++++ Source text
TALONSISTER by Jen Williams (COVER REVEAL and EXCLUSIVE EXCERPT)
I am beyond excited today to share with you the cover reveal and an exclusive excerpt from Jen Williams’ upcoming fantasy novel TALONSISTER!
Jen is a firm favourite of mine, and although I’ve enjoyed her forays into crime thriller, I love that she’s brought us back to the fantasy genre. I’ve been extraordinarily lucky to receive an advanced copy, and already there’s bickering griffins, chopsy warriors with forgotten and unknown pasts, and government secrets!
Talonsister will be book one of a duology being published by Titan Books. Lets find out more about it from the official blurb:
Leven has no memory of her life before she was a soldier. The process of turning her into a Herald – a magical killing machine – was traumatic enough that it wiped her mind clean. Now, with the war won and the Imperium satisfied, she finds herself unemployed and facing a bleak future. Her fellow Heralds are disappearing, and her own mind seems to be coming apart at the seams. Strange visions, memories she shouldn’t have, are resurfacing, and none of them make any sense. They show her Brittletain, the ancient and mysterious island that the Imperium was never able to tame. Leven resolves to go to this place of magic and warring queens, with the hope of finding who she really is.
Envoy Kaeto has done a number of important little jobs for the Imperium, most of them nasty, all of them in the shadows. His newest assignment is to escort the bone-crafter Gynid Tyleigh as she travels across the Imperium – as the woman responsible for creating the Heralds, his employers owe her a great deal. But Tyleigh’s ambition alarms even Kaeto, and her conviction that she has found a new source of Titan bones, buried deep in the earth, could lead to another, even bloodier war.
++++++++
Exercise set:
A. Reproduce the wording of the source text between "Talonsister will be" and "she really is.", with both ends included.
B. Extend the source text, starting right after its last sentence.
++++ Recorded information
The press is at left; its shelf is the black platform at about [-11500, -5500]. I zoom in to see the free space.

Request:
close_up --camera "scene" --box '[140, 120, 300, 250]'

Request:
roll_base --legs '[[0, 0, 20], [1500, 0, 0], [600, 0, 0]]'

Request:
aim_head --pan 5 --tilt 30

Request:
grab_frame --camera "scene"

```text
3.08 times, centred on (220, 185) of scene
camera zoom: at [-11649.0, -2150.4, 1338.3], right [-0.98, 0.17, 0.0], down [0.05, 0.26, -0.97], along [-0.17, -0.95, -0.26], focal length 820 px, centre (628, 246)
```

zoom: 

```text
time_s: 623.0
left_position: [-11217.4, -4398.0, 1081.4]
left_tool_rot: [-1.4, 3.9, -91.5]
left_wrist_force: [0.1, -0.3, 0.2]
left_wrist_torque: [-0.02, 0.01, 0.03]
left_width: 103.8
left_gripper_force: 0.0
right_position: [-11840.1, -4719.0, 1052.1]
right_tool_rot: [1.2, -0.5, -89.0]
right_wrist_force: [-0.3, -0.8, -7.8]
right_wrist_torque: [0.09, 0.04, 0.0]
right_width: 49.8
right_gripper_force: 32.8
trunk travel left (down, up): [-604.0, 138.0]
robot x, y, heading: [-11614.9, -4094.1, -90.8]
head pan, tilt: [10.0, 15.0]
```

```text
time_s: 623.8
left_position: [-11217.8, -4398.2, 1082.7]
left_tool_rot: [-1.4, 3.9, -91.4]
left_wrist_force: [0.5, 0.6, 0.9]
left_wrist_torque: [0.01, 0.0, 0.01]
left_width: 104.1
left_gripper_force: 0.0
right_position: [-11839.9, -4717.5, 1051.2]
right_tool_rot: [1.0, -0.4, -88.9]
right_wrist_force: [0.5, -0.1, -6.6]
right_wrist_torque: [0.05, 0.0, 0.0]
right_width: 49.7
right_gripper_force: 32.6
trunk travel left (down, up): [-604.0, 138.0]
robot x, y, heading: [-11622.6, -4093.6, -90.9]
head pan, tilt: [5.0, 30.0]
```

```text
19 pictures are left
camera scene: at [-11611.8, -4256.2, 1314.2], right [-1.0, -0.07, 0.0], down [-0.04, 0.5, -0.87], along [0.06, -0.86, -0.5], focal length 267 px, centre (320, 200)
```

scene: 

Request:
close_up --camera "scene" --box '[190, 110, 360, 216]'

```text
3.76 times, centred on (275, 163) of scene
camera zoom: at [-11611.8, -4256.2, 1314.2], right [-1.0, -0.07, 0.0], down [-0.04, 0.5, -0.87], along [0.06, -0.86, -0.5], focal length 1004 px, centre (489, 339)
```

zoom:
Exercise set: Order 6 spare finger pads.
++++++++
Answers to each task:
A.
Talonsister will be book one of a duology being published by Titan Books. Lets find out more about it from the official blurb:
Leven has no memory of her life before she was a soldier. The process of turning her into a Herald – a magical killing machine – was traumatic enough that it wiped her mind clean. Now, with the war won and the Imperium satisfied, she finds herself unemployed and facing a bleak future. Her fellow Heralds are disappearing, and her own mind seems to be coming apart at the seams. Strange visions, memories she shouldn’t have, are resurfacing, and none of them make any sense. They show her Brittletain, the ancient and mysterious island that the Imperium was never able to tame. Leven resolves to go to this place of magic and warring queens, with the hope of finding who she really is.

B.
Ynis was raised by the griffins, and has never seen another human face. She lives wild, as they do, eating her meat raw and flying with her talon-sister, T’rook. The griffins fiercely protect their isolation – the piles of skulls that litter the mountains of Brittletain are testament to that – but the magic they guard will always make them a target for the greed of men. By choosing not to kill Ynis when she was just a baby, the griffins may have doomed themselves – because the girl’s past is coming for her, and it carries a lethal blade.
Sounds epic, doesn’t it! What’s also super exciting is that this will be Jen’s first novel to feature a map! You’re going to have to wait to check that out, but what we can share with you today, at last, is the cover…
Isn’t it beautiful?? I love the embroidery detail, it looks so wonderfully tactile, I just want to be able to run my fingers over it!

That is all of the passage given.